I realize that some people take exception to the term systemic racism. I find it apt, but my goal today is not to argue terminology. There’s no denying that, on average, black people earn less, land fewer job interviews, are arrested more often, receive harsher sentences, and are more likely to be beaten and even killed by police than their white counterparts. Even when researchers take pains to control for extraneous variables, gross disparities remains evident. So, call it what you will—systemic racism or some other name—either way, it exists, and it must end.
The extent to which racism is conscious and overt versus unwitting and subtle is beyond the scope of this post. For now, suffice it to say that no one is immune. And that includes the banking industry. This has been demonstrated by notorious cases like this one in 2012, in which the government found 34,000 instances where a financial institution had charged …
… African Americans and Hispanics higher fees and rates on mortgages compared with white borrowers with similar credit profiles, according to documents filed in the U.S. District Court for the District of Columbia.
Or this, more recent civil action against Fannie Mae filed on behalf of the National Fair Housing Alliance and “twenty local fair housing organizations.” The suit alleges that Fannie Mae …
… did not conduct routine maintenance and marketing of REO properties in predominantly African-American and Latino neighborhoods but did maintain and market its REO properties in predominantly white neighborhoods. According to the complaint, after conducting a lengthy nationwide investigation of over 2,300 Fannie Mae REO properties, Plaintiffs informed Fannie Mae of the details of their findings, but Fannie Mae refused to change its behavior. Fannie Mae’s actions, the complaint alleges, have had a significant harmful impact on neighborhoods of color throughout the country, threatening the residents’ health and safety and diminishing surrounding property values.

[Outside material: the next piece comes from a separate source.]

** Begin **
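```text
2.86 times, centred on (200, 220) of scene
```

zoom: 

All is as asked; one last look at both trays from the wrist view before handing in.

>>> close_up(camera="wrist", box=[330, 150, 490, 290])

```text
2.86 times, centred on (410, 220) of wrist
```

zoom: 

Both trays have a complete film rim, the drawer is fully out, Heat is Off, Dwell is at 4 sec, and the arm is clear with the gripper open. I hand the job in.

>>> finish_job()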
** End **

Or this report, just six months ago, from the New York Times:
… racism has been baked into the American banking system. There are few black executives in the upper echelons of most financial institutions. Leading banks have recently paid restitution to black employees for isolating them from white peers, placing them in the poorest branches and cutting them off from career opportunities. Black customers are sometimes profiled, viewed with suspicion just for entering a bank and questioned over the most basic transactions. This year, researchers for the National Bureau of Economic Research found that black mortgage borrowers were charged higher interest rates than white borrowers and were denied mortgages that would have been approved for white applicants.
Nationally published newspaper columnist Leonard Pitts, Jr. put it quite succinctly in his excellent piece earlier this week: “… we process racism as a loathsome character defect, when really, it’s the water in which we swim.”
Clearly, the financial services industry has work to do.
It won’t be easy. We’re talking about changing human attitudes and behavior, which is a never-ending battle. For proof, trace any social reform’s progress from its inception to the present. Note that I said “to the present,” not “to its attainment.” No group striving for equality has yet reached what could reasonably be deemed “attainment,” progress notwithstanding.
But that’s no excuse not to try.
Nor is an easy solution to be found in claims of alleging color-blindness, an empty claim at best. As Adia Harvey Wingfield wrote for The Altantic,
Many sociologists … are extremely critical of colorblindness as an ideology. They argue that as the mechanisms that reproduce racial inequality have become more covert and obscure than they were during the era of open, legal segregation, the language of explicit racism has given way to a discourse of colorblindness. But they fear that the refusal to take public note of race actually allows people to ignore manifestations of persistent discrimination …
… it is no longer socially acceptable in many quarters to identify oneself as racist. Instead, many Americans purport not to see color. However, their colorblindness comes at a cost. By claiming that they do not see race, they also can avert their eyes from the ways in which well-meaning people engage in practices that reproduce neighborhood and school segregation, rely on “soft skills” in ways that disadvantage racial minorities in the job market, and hoard opportunities in ways that reserve access to better jobs for white peers.
How digital banking can hep lead the way
If innate bias is inevitable when humans meet face-to-face, what happens when you remove the faces?
You can do that with a digital banking transaction. The meeting is not face-to-face but code-to-code. There need be no visual first impression. A digital transaction needn’t be racist, sexist, or anything else-ist. So it’s reasonable to hope that digital banking can rise above human bias.
Yet reasonable though the hope may be, its outcome is not guaranteed. In a post easier this year, I pointed out that artificial intelligences (AIs) “… mine databases. If biases happen to be built into data-gathering processes—and not necessarily by design—AIs can hardly avoid emerging with similar biases.” I cited a Finextra report quoting Senior Reporter Madhvi Mavadiya, who, writing about gender and hiring practices, pointed out that “… technology can be as biased as humans if it replicates past hiring decisions and in the past, AI recruitment tools have realised that it discriminated against women because it attempted to find employees like its current workforce, namely, men.” The same can happen with respect to race.
There’s a good chance that biases have already found their way into our databases. We need to root them out.
Especially with the renewed attention that demonstrations are bringing to the issue, there’s no excuse not to redouble our efforts in purging bias from our digital transactions. While we wait for humans to catch up, digital can lead the way, even set the example, for fairness.